Photo by TAPAS KUMAR HALDER
| Focal length | 50 mm |
| Aperture | f / 2.5 |
| Shutter | 1/800 s |
| ISO | ISO 200 |
| Exp. comp. | -1.0 EV |
| Shot at | 15:21 · Sep 22, 2018 |
A richly costumed cultural portrait whose elaborate makeup, jewellery and floral adornment carry genuine visual weight, with the painted half-face providing a strong graphic hook. The split blue-and-skin face is the heart of the frame and is well rendered in colour and detail. What holds it back most is the framing: out-of-focus foreground leaves crowd the lower edge and intrude awkwardly, and the lighting is flat overcast light that flattens the modelling of an already dramatic face. The eyes are sharp and the expression composed. Cleaner foreground management and shaping light would lift this considerably.
The subject sits slightly right of centre, framed by foliage that suits the devotional theme, and the painted half-face draws the eye immediately. The blurred leaves entering the bottom and right edges, however, are more distraction than frame — they crowd the chin and shoulder without adding depth. Tighter control of those foreground elements, or a step that placed clean negative space below the face, would let the costume breathe. The headroom is generous while the lower edge feels pinched, leaving the balance slightly top-heavy.
Soft, diffuse overcast light keeps the elaborate makeup evenly lit and avoids harsh specular hits on the metalwork and pearls, which is forgiving for the detail. But it is also directionless, giving the face little modelling — the blue-painted side and the skin side read flat rather than sculpted. A touch of side or directional light, even a reflector to lift one cheek, would restore dimension to a face built for drama. The catchlights are weak, leaving the eyes slightly lifeless under the even sky.
The -1.0 EV compensation was a sensible call against the bright greens and the gold jewellery, holding highlights on the pearls and metalwork without clipping. The skin and blue paint retain detail, and the darker hair and background shadows keep some information rather than blocking up entirely. Midtones sit a touch low, giving a slightly muted feel, but nothing is irretrievable. The exposure reads deliberate and controlled, balancing a high-contrast scene of bright ornament against deep green and dark hair competently.
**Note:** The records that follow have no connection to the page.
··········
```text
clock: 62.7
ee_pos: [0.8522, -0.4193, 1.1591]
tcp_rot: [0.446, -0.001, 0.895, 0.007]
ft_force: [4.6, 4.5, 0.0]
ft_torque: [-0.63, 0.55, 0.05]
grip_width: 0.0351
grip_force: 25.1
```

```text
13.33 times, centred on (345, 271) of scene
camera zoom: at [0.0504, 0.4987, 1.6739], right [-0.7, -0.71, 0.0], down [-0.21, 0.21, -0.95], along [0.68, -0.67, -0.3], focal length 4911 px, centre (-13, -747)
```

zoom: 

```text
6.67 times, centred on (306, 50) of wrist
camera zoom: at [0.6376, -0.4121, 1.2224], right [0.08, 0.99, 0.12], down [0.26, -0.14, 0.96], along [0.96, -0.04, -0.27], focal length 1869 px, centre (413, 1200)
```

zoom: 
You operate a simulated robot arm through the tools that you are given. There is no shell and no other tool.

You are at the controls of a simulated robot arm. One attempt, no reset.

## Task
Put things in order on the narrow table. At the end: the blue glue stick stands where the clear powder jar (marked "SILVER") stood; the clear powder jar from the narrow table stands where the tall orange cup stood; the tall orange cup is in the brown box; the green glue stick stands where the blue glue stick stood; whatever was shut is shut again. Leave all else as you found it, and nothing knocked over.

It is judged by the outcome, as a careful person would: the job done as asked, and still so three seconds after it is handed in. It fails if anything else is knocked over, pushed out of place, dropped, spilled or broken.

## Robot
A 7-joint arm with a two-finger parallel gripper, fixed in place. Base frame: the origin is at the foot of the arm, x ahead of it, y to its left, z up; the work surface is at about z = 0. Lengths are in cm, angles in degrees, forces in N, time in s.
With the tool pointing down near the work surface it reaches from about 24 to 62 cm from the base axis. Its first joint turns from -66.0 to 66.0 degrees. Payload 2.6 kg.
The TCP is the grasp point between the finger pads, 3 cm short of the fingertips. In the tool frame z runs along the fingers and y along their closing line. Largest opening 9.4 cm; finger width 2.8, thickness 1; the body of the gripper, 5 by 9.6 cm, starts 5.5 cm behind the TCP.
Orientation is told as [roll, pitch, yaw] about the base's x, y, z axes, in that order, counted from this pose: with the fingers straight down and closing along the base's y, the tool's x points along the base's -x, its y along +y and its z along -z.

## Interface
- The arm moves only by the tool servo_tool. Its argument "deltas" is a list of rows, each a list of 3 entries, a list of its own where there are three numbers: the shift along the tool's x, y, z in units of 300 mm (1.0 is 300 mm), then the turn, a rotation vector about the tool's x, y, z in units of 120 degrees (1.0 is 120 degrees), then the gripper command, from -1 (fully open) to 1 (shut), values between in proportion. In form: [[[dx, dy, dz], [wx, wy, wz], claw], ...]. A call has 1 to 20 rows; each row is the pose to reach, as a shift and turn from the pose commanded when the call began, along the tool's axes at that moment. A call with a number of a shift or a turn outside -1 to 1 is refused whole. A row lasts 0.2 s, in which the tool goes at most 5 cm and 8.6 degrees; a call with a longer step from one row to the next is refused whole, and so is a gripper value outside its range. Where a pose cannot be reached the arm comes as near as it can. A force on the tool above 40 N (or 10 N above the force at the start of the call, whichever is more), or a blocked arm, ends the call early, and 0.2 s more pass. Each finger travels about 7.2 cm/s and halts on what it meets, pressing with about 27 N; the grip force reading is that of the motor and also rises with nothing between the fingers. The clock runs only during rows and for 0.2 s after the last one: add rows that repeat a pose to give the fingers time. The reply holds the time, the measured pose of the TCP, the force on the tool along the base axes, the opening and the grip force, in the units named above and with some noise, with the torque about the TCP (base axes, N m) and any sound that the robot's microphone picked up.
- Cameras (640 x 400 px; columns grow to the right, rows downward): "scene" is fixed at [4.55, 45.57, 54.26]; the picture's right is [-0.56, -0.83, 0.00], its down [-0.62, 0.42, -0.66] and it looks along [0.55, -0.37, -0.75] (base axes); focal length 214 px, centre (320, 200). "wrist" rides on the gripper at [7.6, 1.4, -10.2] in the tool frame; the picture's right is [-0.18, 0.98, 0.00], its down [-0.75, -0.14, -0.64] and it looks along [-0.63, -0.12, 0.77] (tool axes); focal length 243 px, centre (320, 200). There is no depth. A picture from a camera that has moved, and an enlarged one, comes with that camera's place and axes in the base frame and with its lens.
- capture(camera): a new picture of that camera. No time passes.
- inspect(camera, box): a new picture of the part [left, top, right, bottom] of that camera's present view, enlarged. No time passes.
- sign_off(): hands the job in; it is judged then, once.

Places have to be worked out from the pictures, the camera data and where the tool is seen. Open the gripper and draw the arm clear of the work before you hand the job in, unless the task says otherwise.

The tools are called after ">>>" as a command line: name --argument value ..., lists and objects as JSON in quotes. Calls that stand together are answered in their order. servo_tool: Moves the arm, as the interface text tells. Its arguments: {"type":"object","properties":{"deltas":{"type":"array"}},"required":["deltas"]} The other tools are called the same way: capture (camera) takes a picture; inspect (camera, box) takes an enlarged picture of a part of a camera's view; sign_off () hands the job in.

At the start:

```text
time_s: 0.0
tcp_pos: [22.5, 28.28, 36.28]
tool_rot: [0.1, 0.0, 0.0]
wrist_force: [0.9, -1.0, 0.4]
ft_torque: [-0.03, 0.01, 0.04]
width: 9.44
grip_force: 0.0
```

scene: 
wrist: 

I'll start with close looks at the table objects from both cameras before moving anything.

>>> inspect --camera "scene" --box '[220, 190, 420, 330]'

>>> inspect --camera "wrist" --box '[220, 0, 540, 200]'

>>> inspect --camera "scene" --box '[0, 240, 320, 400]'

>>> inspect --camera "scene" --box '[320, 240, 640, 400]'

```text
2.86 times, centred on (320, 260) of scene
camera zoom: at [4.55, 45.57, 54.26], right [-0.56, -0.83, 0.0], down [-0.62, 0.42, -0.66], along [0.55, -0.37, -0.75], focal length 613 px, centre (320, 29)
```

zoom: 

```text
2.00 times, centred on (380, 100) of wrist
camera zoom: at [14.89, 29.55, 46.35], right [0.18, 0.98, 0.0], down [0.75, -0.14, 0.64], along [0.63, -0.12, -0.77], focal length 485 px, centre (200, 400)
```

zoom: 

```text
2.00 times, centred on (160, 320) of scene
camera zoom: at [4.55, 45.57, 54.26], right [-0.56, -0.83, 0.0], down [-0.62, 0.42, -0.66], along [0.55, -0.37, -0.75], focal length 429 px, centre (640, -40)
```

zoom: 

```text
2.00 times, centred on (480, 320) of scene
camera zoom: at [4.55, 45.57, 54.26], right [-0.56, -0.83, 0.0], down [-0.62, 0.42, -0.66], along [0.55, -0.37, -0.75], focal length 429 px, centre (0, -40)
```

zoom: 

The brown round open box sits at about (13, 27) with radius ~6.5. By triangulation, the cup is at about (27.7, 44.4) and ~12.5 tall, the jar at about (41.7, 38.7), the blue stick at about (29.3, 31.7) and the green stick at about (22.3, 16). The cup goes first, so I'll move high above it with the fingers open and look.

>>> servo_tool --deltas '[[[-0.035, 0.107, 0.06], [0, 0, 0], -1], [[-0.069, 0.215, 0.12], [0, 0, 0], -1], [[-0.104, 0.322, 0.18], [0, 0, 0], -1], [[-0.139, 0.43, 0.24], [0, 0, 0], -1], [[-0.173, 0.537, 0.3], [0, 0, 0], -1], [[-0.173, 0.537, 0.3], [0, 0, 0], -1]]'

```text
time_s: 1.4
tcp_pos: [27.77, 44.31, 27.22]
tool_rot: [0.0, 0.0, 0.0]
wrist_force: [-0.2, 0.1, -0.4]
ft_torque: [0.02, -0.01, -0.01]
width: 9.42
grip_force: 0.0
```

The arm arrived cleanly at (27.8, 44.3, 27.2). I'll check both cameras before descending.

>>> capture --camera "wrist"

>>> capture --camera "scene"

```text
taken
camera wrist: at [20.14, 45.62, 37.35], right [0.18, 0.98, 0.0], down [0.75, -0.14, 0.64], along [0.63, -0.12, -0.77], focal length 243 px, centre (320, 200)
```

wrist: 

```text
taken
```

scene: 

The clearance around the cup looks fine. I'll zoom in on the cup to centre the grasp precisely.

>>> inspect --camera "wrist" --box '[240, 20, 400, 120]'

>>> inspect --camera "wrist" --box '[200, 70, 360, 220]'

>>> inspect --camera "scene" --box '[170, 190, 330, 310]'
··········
Colour is the strongest aspect here — the turquoise face paint, vermilion accents, orange and red flowers and warm gold jewellery all sing against the muted green backdrop without tipping into oversaturation. White balance is believable, with the pearls reading neutral and the skin tone natural on the unpainted side. Contrast is gentle, suiting the soft light. The greens could be pulled back a fraction to stop them competing with the costume, but the overall grade is harmonious and the saturation well judged for a vivid cultural subject.
At 50mm and f/2.5 on the D5500, the depth of field is shallow enough to soften the background pleasantly while keeping the near eye and the nose ornament crisp — focus landed accurately on the eyes, which is exactly where it needs to be for a portrait. 1/800s at ISO 200 is well within reach for a static subject and freezes any movement cleanly, leaving the image noise-free. The 50mm equates to roughly 75mm full-frame, a flattering portrait length that avoids facial distortion. The one technical cost of the wide aperture is the intrusive foreground foliage rendered as soft blobs across the lower frame; a slightly smaller aperture, or simply a shooting position clear of those leaves, would have kept the bokeh while removing the obstruction. Focus accuracy, shutter and ISO are all spot on; the aperture choice serves the subject well but demanded cleaner foreground management to fully pay off.